Christian Former Chicago High School Student Awarded $150K After Being Allegedly Coerced into Idol Worship

Mariyah Green
TC Public Relations

A federal judge awarded $150,000 in damages and legal fees to a Christian former Chicago Public Schools student who said she was allegedly coerced into participating in “Hinduistic rituals” during her high school’s meditation program, the Chicago Sun-Times reported last week.

“U.S. District Judge Matthew Kennelly ruled last week in favor of Mariyah Green, who had filed a lawsuit alleging she felt coerced to participate in the Quiet Time meditation program at Bogan High School in Ashburn despite her Christian beliefs,” according to the report.

Green’s attorney John Mauck released a statement, calling the meditation program a “thinly veiled Hinduistic religious program” that required students to “make obeisance various ways to a member of the Hindu deities.”

“Mariyah Green’s Christian faith and her dedication to Jesus Christ makes worship of others, such as these idols, unthinkable,” Mauck said.

Green said she believed she had to participate in the program because it counted toward her grades, and she was worried about being cut from the basketball team for underperforming academically, Mauck said. Green had transferred to Bogan High School specifically to play on its basketball team, the report states.

A Chicago Public Schools told the outlet in an emailed statement that the district stopped the meditation program in 2020, “but maintains that Quiet Time did not violate any student’s constitutional rights.”

The spokesperson added that the judge’s decision was due to a “voluntary resolution between the parties akin to a settlement.”

“The District has always denied, and continues to deny, any liability as a result of Quiet Time, and there has not been any finding of liability in this case by a judge or a jury,” the spokesperson continued.

“Both the Chicago Board of Education and the David Lynch Foundation, which developed the program, were named in the lawsuit. CPS is responsible for paying $75,000, and so is the foundation, which didn’t immediately respond to a request for comment Thursday evening,” the report states. “The foundation’s website states the meditation program is intended to reduce ‘toxic levels of stress; in the lives of young people, and that it can lead to an increase in graduation rates and a reduction in schoolwide suspensions.”

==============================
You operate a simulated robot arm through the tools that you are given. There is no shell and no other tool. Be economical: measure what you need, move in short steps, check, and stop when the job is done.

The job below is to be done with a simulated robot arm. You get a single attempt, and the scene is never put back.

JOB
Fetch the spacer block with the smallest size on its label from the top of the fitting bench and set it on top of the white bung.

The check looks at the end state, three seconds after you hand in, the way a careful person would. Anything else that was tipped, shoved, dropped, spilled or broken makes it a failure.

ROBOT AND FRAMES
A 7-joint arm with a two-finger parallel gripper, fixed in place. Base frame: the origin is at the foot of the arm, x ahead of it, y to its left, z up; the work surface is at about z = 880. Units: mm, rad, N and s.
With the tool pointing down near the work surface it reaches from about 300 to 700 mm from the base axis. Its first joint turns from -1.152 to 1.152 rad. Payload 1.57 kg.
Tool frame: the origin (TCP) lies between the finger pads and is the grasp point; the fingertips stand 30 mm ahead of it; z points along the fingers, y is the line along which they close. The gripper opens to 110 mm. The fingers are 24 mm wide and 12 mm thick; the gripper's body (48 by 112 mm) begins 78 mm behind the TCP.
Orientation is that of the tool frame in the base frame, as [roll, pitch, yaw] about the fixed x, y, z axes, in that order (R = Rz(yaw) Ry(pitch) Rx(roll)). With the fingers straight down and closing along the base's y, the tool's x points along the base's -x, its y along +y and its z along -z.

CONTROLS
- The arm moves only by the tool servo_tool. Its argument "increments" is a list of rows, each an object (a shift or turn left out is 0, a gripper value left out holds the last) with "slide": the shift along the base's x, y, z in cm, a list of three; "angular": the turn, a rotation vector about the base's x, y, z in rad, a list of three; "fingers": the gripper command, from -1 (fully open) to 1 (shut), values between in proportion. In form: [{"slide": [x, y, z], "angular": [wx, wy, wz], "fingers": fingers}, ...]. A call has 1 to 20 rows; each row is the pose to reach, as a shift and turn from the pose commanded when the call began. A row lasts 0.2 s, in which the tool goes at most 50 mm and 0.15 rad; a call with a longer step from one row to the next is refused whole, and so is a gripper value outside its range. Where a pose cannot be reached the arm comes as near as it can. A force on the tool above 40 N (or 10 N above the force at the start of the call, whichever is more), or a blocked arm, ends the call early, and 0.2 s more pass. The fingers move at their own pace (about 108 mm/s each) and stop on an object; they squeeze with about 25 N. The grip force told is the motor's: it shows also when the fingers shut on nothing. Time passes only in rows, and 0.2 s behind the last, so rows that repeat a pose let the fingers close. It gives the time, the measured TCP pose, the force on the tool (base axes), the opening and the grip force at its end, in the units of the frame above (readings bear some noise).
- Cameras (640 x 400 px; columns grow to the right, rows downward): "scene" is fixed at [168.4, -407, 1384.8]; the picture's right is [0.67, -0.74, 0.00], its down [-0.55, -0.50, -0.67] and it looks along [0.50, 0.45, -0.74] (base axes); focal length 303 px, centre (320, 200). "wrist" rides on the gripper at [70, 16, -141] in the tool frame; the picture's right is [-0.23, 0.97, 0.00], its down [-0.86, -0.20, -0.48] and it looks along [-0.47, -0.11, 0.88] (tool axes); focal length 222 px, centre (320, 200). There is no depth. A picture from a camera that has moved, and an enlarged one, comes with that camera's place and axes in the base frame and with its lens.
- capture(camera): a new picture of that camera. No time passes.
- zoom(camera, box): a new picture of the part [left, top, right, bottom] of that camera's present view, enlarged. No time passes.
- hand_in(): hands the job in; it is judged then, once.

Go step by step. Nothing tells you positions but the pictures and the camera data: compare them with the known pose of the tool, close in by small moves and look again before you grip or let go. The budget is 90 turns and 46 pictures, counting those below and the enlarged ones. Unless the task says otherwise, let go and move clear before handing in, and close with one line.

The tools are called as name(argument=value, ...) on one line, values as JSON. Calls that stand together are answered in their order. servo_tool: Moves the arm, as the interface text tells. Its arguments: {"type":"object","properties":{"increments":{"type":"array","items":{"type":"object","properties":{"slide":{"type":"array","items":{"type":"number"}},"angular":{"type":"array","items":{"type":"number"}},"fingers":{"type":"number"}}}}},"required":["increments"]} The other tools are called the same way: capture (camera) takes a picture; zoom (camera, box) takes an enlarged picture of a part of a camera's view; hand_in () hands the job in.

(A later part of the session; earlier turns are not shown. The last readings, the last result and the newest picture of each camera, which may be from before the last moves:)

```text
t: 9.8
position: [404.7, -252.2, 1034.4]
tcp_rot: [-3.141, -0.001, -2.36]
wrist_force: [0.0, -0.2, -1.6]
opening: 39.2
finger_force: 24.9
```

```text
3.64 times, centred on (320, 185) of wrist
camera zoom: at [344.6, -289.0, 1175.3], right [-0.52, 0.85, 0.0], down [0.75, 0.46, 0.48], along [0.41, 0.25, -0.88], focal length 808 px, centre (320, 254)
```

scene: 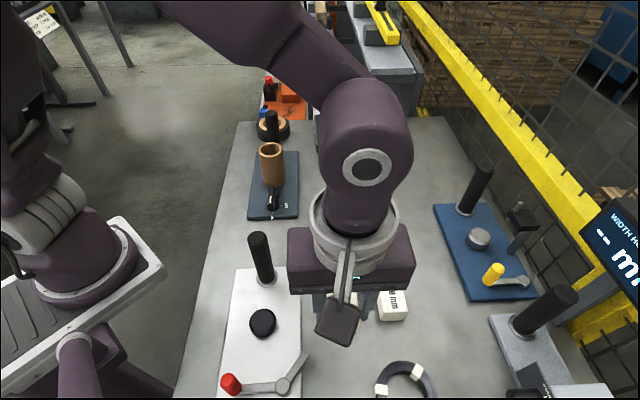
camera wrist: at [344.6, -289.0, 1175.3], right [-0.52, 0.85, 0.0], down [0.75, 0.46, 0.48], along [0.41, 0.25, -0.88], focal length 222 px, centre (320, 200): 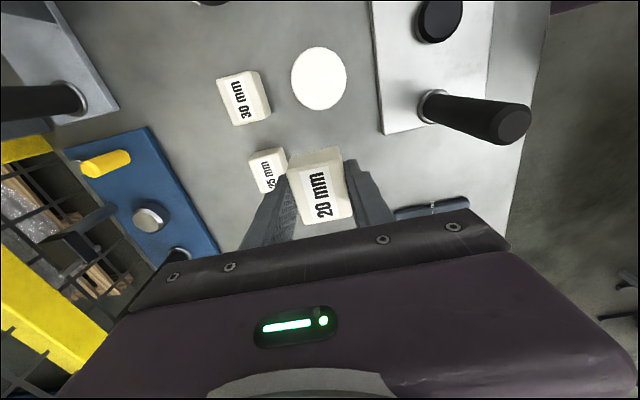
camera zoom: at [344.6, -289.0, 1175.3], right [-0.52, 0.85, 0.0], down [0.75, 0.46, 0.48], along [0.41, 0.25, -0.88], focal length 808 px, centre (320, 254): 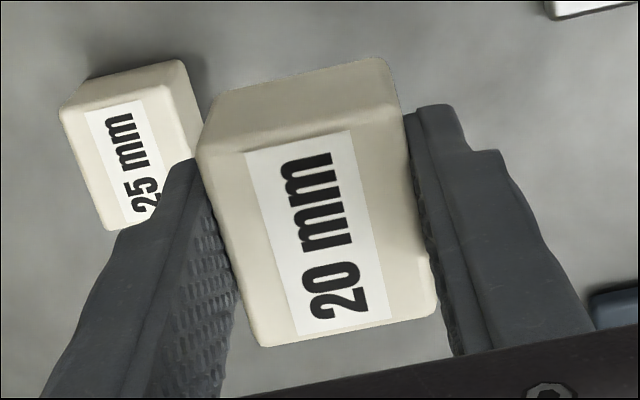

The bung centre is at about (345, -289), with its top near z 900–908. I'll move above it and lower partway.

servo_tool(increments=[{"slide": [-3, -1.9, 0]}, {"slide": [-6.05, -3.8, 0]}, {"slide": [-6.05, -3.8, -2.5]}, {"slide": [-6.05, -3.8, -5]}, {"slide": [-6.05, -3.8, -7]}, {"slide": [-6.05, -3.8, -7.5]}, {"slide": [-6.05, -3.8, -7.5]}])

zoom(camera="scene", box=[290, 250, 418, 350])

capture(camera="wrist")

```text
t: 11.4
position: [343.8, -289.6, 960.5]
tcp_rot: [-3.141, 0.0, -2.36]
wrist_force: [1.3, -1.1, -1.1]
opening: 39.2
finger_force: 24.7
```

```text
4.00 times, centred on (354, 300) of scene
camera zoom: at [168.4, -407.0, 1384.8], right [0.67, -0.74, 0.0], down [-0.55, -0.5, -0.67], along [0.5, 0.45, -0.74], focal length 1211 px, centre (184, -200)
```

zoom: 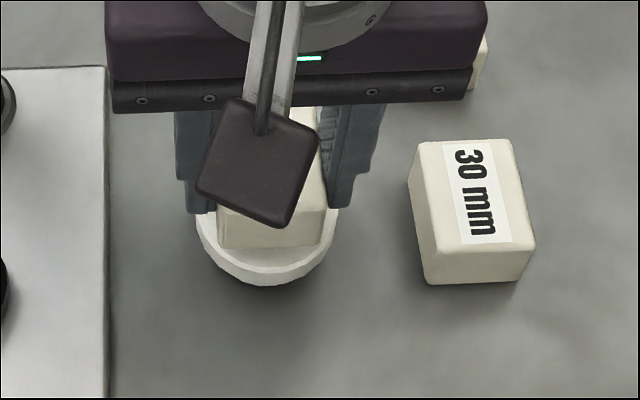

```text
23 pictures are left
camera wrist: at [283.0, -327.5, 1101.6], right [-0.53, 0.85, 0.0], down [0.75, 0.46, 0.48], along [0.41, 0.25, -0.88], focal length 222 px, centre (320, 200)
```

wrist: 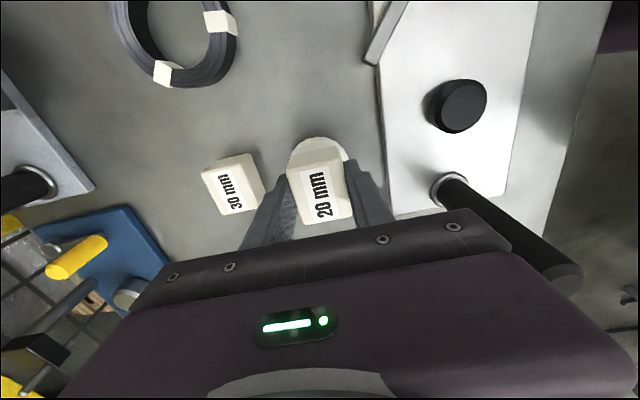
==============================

Green alleged in her lawsuit that the program was held during school hours, where students were required to engage in an initiation ceremony called “Puja,” which is an “expression of gratitude” to the “dead founds of the practice,” according to the report.

The lawsuit alleged that instructors chanted Sanskrit words during Puja “recognizing the power possessed by various Hindu deities and invitations of those same Hindu deities to channel their powers” without informing students of the meaning of the chants, according to the report.

When Green learned the “hidden religious nature” of the meditation program, she allegedly began informing other students and teachers, who allegedly reminded her to meditate, the report states.

Green who graduated in 2020, alleged that she felt “alone and angry” from her views being dismissed and from allegedly not being given a choice to opt out. Mauck called the meditation program an “egregious abuse of Mariyah’s religious right.”

“We thank the court for the recognition of the critical Constitutional issues at stake here. Mariyah Green’s concerns have been justified, her voice has been heard, and the offending parties have been held accountable,” he said.